## Set of tasks
A – Please copy out the portion of the source document from "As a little" to "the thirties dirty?" without changes.
B – Resume the source document where it left off.

═══ Source document ═══

The child of a storyteller

July 21, 2020.Elva Stoelers.6 Likes.0 Comments

I grew up within earshot of history – my family has always been riddled with storytellers.  This is not to say the stories these tellers told were always factual nor were their accounts of history always accurate but they were certainly entertaining.  A story when told is always evolving – it doesn’t have a choice, it has a new vantage with every new teller, an added personal touch, an individual flare.  A story told borders on fiction – facts fall by the way in search of reaction.  No one tells a story if not for entertainment’s sake.  A story told should not be confused with the truth.

My mother was an excellent storyteller.

There was not much cooking in Calgary in the 1950s – especially for a woman plunked on the edge of town with three little kids and nowhere to go – no car, no money, no friends (yet).  Mom’s life must have been hellish lonely and that first winter long.  

In retrospect that long winter was a blessing for us kids, we had Mom all to ourselves – I’m not sure she felt equally blessed.  Perhaps in an effort to keep us entertained, or maybe to keep herself from going insane, she told us stories to pass the time.  Mom reminisced about olden days and kept her underaged audience mesmerized.  She began to paint her memory into my imagination.

As a little girl sometimes it was hard to determine whose memory I was actually remembering. Had I ever been to Uncle Roy’s farm or was he a character in one of my mother’s vivid stories? Was it me who patted that spoilt horse named Dolly who poked her head in the kitchen window to watch Aunt Edna shell peas for supper? Had I watched giant clouds of dust blacken the sky as the parched earth of the prairie blew across the plains and made the thirties dirty?

═══ Data ═══

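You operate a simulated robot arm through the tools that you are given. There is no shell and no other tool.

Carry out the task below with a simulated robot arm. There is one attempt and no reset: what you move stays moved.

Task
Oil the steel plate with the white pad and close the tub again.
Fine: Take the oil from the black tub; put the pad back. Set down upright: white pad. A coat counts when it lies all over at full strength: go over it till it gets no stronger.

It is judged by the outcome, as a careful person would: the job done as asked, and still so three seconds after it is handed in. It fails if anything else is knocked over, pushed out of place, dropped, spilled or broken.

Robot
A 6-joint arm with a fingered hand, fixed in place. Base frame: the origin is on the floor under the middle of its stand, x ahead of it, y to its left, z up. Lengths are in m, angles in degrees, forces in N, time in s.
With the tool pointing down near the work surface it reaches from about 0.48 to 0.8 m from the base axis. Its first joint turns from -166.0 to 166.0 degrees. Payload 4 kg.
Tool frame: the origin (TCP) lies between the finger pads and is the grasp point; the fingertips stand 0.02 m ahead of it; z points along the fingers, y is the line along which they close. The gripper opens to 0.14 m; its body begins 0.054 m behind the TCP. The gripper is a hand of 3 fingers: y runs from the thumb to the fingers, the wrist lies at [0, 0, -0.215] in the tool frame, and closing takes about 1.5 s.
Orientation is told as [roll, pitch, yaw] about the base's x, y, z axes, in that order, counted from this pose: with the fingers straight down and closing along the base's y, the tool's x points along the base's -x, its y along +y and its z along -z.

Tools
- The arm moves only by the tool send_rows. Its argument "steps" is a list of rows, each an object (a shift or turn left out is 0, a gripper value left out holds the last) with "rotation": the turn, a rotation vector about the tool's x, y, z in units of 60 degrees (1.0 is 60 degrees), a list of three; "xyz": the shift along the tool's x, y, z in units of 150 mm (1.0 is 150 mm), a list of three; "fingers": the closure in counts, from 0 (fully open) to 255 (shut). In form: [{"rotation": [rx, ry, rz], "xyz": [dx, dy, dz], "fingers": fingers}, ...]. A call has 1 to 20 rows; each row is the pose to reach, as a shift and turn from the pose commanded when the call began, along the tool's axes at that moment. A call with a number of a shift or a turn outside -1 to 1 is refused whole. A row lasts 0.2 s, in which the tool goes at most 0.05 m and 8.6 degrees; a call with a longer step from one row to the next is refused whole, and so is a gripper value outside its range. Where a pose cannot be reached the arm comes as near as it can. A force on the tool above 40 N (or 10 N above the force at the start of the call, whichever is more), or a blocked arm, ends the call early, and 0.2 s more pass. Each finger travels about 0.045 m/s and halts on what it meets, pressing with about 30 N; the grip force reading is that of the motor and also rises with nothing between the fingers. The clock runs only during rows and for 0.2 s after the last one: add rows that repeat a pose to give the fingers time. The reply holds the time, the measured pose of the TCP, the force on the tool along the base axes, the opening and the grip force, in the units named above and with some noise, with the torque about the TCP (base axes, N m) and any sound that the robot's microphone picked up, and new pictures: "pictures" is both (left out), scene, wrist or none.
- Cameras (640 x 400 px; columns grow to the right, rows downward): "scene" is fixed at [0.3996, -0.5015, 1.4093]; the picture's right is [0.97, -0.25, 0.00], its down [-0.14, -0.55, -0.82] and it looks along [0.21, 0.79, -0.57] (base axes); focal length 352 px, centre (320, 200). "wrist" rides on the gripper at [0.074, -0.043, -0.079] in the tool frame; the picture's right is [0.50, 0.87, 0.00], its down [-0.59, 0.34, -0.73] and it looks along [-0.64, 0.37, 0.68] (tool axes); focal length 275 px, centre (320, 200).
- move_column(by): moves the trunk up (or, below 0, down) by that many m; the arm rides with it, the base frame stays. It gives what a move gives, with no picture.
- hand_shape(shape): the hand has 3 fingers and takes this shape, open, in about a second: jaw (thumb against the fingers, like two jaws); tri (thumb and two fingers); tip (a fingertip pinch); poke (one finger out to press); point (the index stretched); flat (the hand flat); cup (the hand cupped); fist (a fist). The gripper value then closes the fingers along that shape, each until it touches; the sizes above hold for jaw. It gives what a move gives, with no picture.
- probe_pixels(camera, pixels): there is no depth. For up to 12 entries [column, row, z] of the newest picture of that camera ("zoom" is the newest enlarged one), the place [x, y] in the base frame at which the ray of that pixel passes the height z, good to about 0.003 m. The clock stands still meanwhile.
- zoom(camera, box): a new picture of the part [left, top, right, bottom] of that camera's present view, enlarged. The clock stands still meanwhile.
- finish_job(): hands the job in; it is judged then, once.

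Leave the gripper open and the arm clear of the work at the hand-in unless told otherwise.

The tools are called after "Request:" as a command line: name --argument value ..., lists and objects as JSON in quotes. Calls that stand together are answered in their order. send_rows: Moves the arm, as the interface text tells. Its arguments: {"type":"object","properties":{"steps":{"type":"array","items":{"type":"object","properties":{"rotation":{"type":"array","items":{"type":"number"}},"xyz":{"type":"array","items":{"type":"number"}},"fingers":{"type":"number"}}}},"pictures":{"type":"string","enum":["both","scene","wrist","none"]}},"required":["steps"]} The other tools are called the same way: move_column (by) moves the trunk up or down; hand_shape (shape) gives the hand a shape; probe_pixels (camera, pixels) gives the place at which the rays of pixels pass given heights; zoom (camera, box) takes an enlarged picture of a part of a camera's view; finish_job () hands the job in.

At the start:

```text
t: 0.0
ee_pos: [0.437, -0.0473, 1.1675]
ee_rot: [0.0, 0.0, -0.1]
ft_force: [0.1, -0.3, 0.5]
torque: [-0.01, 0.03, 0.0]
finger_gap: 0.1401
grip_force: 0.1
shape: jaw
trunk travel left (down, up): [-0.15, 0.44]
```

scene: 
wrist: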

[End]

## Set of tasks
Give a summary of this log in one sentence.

═══

## Answers by task
A –
As a little girl sometimes it was hard to determine whose memory I was actually remembering. Had I ever been to Uncle Roy’s farm or was he a character in one of my mother’s vivid stories? Was it me who patted that spoilt horse named Dolly who poked her head in the kitchen window to watch Aunt Edna shell peas for supper? Had I watched giant clouds of dust blacken the sky as the parched earth of the prairie blew across the plains and made the thirties dirty?

B –
In the summers of her olden days Mom and a sister or two used to take the train from Winnipeg to Carberry to spend time at the old family homestead. She said she was sent to help Uncle Roy with his chores, my guess is she was sent to give my Gramma a break for a week or two.  Uncle Roy was my grandmother’s youngest brother, he and Aunt Edna lived in the red brick farmhouse in which Gramma was born in 1898.

I would get to visit that farm a time or two on our yearly trek ‘home’ to Winnipeg from Calgary back in my own olden days. It was always a grand adventure. Uncle Roy was an old man by then but the red brick farmhouse still stood and still lacked indoor plumbing. I’ve never been keen on outhouses.

I think Mom must have been Uncle Roy’s favorite niece, she was (as I’ve mentioned) easy to love.  We were always welcomed with heartfelt hugs and giant smiles.  

We were a traveling circus back in the day, my brother and sisters and I, and would have been crammed in the car for hours while Dad made short work of the Trans-Canada between provinces – we’d tumble out of the car to be greeted by startled chickens and barking dogs.  

We didn’t stop at the farm every year – sometimes Dad was hell bent for Winnipeg and drove straight through, stopping only for emergency bathroom breaks.  He built a wooden bench one year that fit over the hump on the floor in the backseat of the Buick, he measured it perfectly to line up with the seat and padded it with an old quilt.  The backseat and the bench created enough space for two kids to sleep comfortably, the third kid got to lay across the ledge by the back window and the baby rode in the front on Mom’s lap.  We were a speeding accident waiting to happen – thankfully the accident never happened.

Anyways – back to the farm.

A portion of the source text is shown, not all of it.